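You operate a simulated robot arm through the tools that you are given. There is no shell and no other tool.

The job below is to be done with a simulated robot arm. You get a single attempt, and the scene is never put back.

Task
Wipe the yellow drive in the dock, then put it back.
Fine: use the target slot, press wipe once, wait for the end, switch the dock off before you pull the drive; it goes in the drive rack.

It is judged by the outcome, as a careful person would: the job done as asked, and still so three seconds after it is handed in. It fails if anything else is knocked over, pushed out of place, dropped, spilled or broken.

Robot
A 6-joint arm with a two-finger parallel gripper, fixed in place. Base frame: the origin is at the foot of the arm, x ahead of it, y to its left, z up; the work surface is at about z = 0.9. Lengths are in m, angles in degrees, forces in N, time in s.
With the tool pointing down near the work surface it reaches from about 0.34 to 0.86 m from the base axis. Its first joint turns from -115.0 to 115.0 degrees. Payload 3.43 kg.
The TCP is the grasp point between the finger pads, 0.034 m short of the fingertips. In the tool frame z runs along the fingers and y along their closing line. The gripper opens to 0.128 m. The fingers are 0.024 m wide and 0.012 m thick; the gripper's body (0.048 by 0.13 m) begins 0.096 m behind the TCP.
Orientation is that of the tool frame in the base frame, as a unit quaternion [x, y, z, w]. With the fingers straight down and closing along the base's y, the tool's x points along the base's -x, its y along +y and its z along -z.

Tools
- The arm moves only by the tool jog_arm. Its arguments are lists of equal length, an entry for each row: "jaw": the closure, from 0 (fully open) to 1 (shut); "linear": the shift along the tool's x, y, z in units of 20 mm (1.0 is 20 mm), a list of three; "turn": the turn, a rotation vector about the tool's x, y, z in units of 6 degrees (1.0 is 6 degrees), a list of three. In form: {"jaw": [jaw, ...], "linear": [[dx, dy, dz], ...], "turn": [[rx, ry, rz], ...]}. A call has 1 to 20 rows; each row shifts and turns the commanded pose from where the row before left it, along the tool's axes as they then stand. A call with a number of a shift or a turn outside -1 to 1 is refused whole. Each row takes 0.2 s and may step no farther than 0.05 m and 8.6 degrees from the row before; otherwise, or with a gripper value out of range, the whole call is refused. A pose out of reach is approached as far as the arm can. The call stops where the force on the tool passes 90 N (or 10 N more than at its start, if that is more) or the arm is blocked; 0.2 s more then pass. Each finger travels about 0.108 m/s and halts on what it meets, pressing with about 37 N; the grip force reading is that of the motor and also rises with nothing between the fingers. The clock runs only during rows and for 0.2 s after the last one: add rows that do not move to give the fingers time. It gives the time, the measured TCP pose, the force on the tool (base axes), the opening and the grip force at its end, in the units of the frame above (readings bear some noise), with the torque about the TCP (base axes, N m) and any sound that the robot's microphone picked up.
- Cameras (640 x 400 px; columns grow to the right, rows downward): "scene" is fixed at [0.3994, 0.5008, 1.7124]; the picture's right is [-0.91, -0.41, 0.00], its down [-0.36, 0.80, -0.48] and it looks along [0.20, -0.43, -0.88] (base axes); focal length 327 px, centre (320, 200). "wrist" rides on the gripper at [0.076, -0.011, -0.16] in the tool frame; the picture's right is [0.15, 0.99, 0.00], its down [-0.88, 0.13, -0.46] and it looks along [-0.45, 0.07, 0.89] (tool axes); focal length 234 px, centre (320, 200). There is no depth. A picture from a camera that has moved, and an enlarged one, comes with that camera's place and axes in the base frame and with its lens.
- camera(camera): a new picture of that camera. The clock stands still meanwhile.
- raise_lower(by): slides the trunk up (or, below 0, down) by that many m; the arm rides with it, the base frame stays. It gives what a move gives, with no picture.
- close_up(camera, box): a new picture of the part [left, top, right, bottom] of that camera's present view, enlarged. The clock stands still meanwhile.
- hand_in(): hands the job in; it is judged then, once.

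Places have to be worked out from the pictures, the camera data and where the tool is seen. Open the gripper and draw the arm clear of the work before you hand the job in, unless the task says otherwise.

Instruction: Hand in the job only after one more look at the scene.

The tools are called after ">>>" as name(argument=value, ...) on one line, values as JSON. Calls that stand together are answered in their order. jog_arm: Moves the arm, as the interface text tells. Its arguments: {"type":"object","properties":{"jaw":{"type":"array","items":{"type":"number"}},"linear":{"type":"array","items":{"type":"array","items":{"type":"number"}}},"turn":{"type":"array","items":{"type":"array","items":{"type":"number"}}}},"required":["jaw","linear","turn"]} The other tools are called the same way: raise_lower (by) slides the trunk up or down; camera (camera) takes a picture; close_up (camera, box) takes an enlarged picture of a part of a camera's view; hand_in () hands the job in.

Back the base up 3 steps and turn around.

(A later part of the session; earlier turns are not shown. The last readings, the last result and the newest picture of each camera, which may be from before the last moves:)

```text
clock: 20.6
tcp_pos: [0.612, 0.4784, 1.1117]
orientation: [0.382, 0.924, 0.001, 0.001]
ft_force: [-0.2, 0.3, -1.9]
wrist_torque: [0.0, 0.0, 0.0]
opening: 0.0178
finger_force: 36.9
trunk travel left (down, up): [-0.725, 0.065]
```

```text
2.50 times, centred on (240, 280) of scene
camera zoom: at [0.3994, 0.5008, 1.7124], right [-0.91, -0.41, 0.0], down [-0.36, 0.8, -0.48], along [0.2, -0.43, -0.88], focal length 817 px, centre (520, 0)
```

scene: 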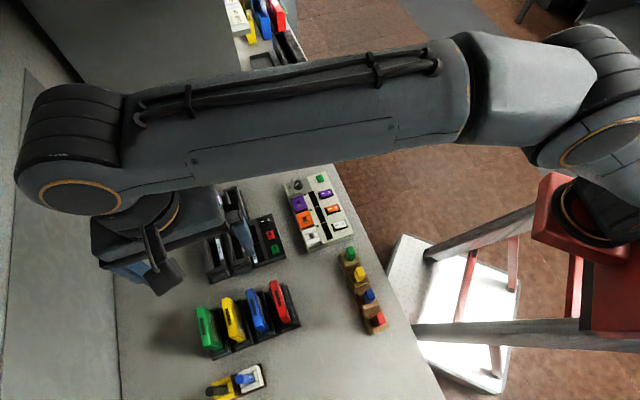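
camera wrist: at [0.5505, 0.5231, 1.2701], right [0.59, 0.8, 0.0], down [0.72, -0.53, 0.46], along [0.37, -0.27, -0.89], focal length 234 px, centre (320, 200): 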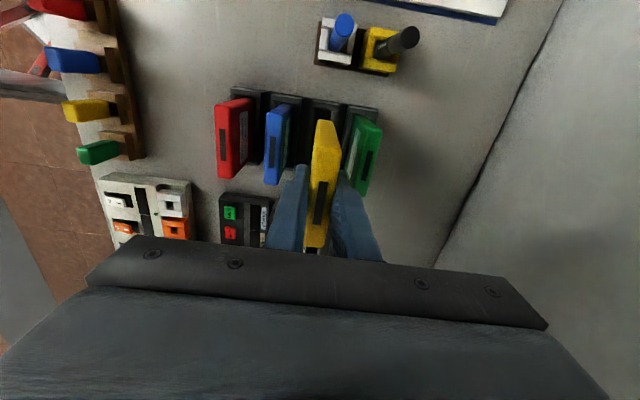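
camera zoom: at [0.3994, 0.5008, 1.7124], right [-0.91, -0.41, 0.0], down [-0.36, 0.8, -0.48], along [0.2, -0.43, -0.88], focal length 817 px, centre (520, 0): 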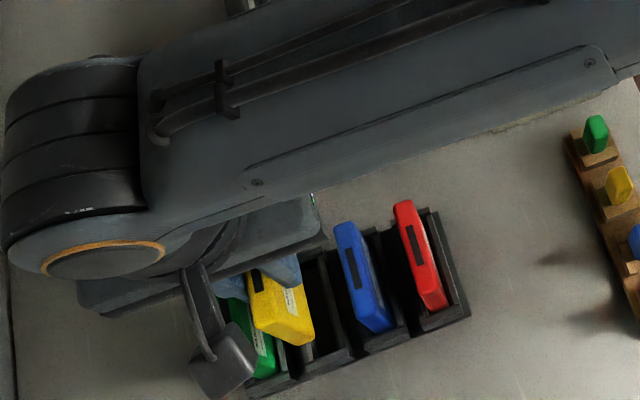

+++

Problem to work on:
Leave out the pictures and retype every line above exactly.

Result:
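You operate a simulated robot arm through the tools that you are given. There is no shell and no other tool.

The job below is to be done with a simulated robot arm. You get a single attempt, and the scene is never put back.

Task
Wipe the yellow drive in the dock, then put it back.
Fine: use the target slot, press wipe once, wait for the end, switch the dock off before you pull the drive; it goes in the drive rack.

It is judged by the outcome, as a careful person would: the job done as asked, and still so three seconds after it is handed in. It fails if anything else is knocked over, pushed out of place, dropped, spilled or broken.

Robot
A 6-joint arm with a two-finger parallel gripper, fixed in place. Base frame: the origin is at the foot of the arm, x ahead of it, y to its left, z up; the work surface is at about z = 0.9. Lengths are in m, angles in degrees, forces in N, time in s.
With the tool pointing down near the work surface it reaches from about 0.34 to 0.86 m from the base axis. Its first joint turns from -115.0 to 115.0 degrees. Payload 3.43 kg.
The TCP is the grasp point between the finger pads, 0.034 m short of the fingertips. In the tool frame z runs along the fingers and y along their closing line. The gripper opens to 0.128 m. The fingers are 0.024 m wide and 0.012 m thick; the gripper's body (0.048 by 0.13 m) begins 0.096 m behind the TCP.
Orientation is that of the tool frame in the base frame, as a unit quaternion [x, y, z, w]. With the fingers straight down and closing along the base's y, the tool's x points along the base's -x, its y along +y and its z along -z.

Tools
- The arm moves only by the tool jog_arm. Its arguments are lists of equal length, an entry for each row: "jaw": the closure, from 0 (fully open) to 1 (shut); "linear": the shift along the tool's x, y, z in units of 20 mm (1.0 is 20 mm), a list of three; "turn": the turn, a rotation vector about the tool's x, y, z in units of 6 degrees (1.0 is 6 degrees), a list of three. In form: {"jaw": [jaw, ...], "linear": [[dx, dy, dz], ...], "turn": [[rx, ry, rz], ...]}. A call has 1 to 20 rows; each row shifts and turns the commanded pose from where the row before left it, along the tool's axes as they then stand. A call with a number of a shift or a turn outside -1 to 1 is refused whole. Each row takes 0.2 s and may step no farther than 0.05 m and 8.6 degrees from the row before; otherwise, or with a gripper value out of range, the whole call is refused. A pose out of reach is approached as far as the arm can. The call stops where the force on the tool passes 90 N (or 10 N more than at its start, if that is more) or the arm is blocked; 0.2 s more then pass. Each finger travels about 0.108 m/s and halts on what it meets, pressing with about 37 N; the grip force reading is that of the motor and also rises with nothing between the fingers. The clock runs only during rows and for 0.2 s after the last one: add rows that do not move to give the fingers time. It gives the time, the measured TCP pose, the force on the tool (base axes), the opening and the grip force at its end, in the units of the frame above (readings bear some noise), with the torque about the TCP (base axes, N m) and any sound that the robot's microphone picked up.
- Cameras (640 x 400 px; columns grow to the right, rows downward): "scene" is fixed at [0.3994, 0.5008, 1.7124]; the picture's right is [-0.91, -0.41, 0.00], its down [-0.36, 0.80, -0.48] and it looks along [0.20, -0.43, -0.88] (base axes); focal length 327 px, centre (320, 200). "wrist" rides on the gripper at [0.076, -0.011, -0.16] in the tool frame; the picture's right is [0.15, 0.99, 0.00], its down [-0.88, 0.13, -0.46] and it looks along [-0.45, 0.07, 0.89] (tool axes); focal length 234 px, centre (320, 200). There is no depth. A picture from a camera that has moved, and an enlarged one, comes with that camera's place and axes in the base frame and with its lens.
- camera(camera): a new picture of that camera. The clock stands still meanwhile.
- raise_lower(by): slides the trunk up (or, below 0, down) by that many m; the arm rides with it, the base frame stays. It gives what a move gives, with no picture.
- close_up(camera, box): a new picture of the part [left, top, right, bottom] of that camera's present view, enlarged. The clock stands still meanwhile.
- hand_in(): hands the job in; it is judged then, once.

Places have to be worked out from the pictures, the camera data and where the tool is seen. Open the gripper and draw the arm clear of the work before you hand the job in, unless the task says otherwise.

Instruction: Hand in the job only after one more look at the scene.

The tools are called after ">>>" as name(argument=value, ...) on one line, values as JSON. Calls that stand together are answered in their order. jog_arm: Moves the arm, as the interface text tells. Its arguments: {"type":"object","properties":{"jaw":{"type":"array","items":{"type":"number"}},"linear":{"type":"array","items":{"type":"array","items":{"type":"number"}}},"turn":{"type":"array","items":{"type":"array","items":{"type":"number"}}}},"required":["jaw","linear","turn"]} The other tools are called the same way: raise_lower (by) slides the trunk up or down; camera (camera) takes a picture; close_up (camera, box) takes an enlarged picture of a part of a camera's view; hand_in () hands the job in.

Back the base up 3 steps and turn around.

(A later part of the session; earlier turns are not shown. The last readings, the last result and the newest picture of each camera, which may be from before the last moves:)

```text
clock: 20.6
tcp_pos: [0.612, 0.4784, 1.1117]
orientation: [0.382, 0.924, 0.001, 0.001]
ft_force: [-0.2, 0.3, -1.9]
wrist_torque: [0.0, 0.0, 0.0]
opening: 0.0178
finger_force: 36.9
trunk travel left (down, up): [-0.725, 0.065]
```

```text
2.50 times, centred on (240, 280) of scene
camera zoom: at [0.3994, 0.5008, 1.7124], right [-0.91, -0.41, 0.0], down [-0.36, 0.8, -0.48], along [0.2, -0.43, -0.88], focal length 817 px, centre (520, 0)
```

scene: 
camera wrist: at [0.5505, 0.5231, 1.2701], right [0.59, 0.8, 0.0], down [0.72, -0.53, 0.46], along [0.37, -0.27, -0.89], focal length 234 px, centre (320, 200): 
camera zoom: at [0.3994, 0.5008, 1.7124], right [-0.91, -0.41, 0.0], down [-0.36, 0.8, -0.48], along [0.2, -0.43, -0.88], focal length 817 px, centre (520, 0): 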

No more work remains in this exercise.